À maintes reprises, Coons a tenté de faire valoir que Maté était inapproprié et peu professionnel et qu’il parlait de la mauvaise manière dans le mauvais endroit, au lieu du fait que le gouvernement américain finance et fournit directement un massacre génocidaire qui a tué des milliers d’enfants et déplacé des centaines de milliers de personnes.
Quand tout cela sera terminé, la plupart d’entre nous regretteront de ne pas avoir fait plus, mais Aaron Maté n’en fera pas partie.
Je vous recommande de regarder l’extrait de l’échange si vous ne l’avez pas encore vu, car il illustre parfaitement la façon dont l’opposition au massacre de Gaza par Israël est agressivement contrôlée par ceux qui le soutiennent.
Depuis le début du massacre des habitants de Gaza le mois dernier, on a assisté à une tendance bizarre consistant à tenter de mettre fin à l’opposition à cette atrocité en s’attaquant à la manière dont les gens s’y opposent, plutôt qu’en tentant de répondre à leurs préoccupations.

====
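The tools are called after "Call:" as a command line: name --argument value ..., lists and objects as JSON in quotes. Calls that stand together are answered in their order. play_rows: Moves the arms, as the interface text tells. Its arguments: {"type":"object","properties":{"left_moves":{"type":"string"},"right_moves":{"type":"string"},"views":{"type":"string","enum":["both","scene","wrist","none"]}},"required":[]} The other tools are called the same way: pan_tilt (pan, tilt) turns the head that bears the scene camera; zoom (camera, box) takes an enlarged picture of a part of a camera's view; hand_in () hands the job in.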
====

Un bon exemple en est la déclaration du Premier ministre britannique Rishi Sunak à la veille d’une marche pour la paix prévue le jour de l’Armistice, affirmant que planifier une telle manifestation à cette date était « provocateur et irrespectueux ». Bien sûr Rishi, le jour de l’Armistice est un moment totalement inapproprié pour que les manifestants appellent littéralement à un armistice.
Un tweet récent de Rupa Marya, professeur agrégé de médecine à l’Université de Californie à San Francisco, dit :
« Je me souviendrai pour toujours du jour où Israël bombardait des hôpitaux, tuait des réfugiés en fuite et coupait l’électricité pour les bébés des soins intensifs de néonatalogie dans les incubateurs. Le président du système UC nous a envoyé un e-mail exprimant son inquiétude face à l’antisémitisme et nous disant de bien nous comporter».
C’est un autre bon exemple de ce que j’essaie de souligner ici. Les gens tentent de mettre fin à un génocide actif et les dirigeants des institutions occidentales continuent d’essayer de faire débat sur la question de savoir si ces efforts sont ou non « antisémites », ce qu’aucun d’entre eux ne semble être en mesure de définir d’une manière distincte de critique du gouvernement israélien pour ses crimes de guerre et ses atrocités bien documentées.
Il y a quelques jours, le New York Times publiait un article en première page intitulé « Après des attaques antisémites, les collèges débattent du type de discours hors limites », qui s’ouvrait sur l’histoire d’un étudiant juif de première année d’université confronté à l’horrible, horrifiant expérience de voir une affiche sur le campus faisant référence à Gaza comme à un « camp de concentration des temps modernes ».
Le Times cite l’étudiant qui a subi ce traumatisme indescriptible, disant que l’ambiance sur le campus « n’est pas pro-palestinienne, elle est antisémite ».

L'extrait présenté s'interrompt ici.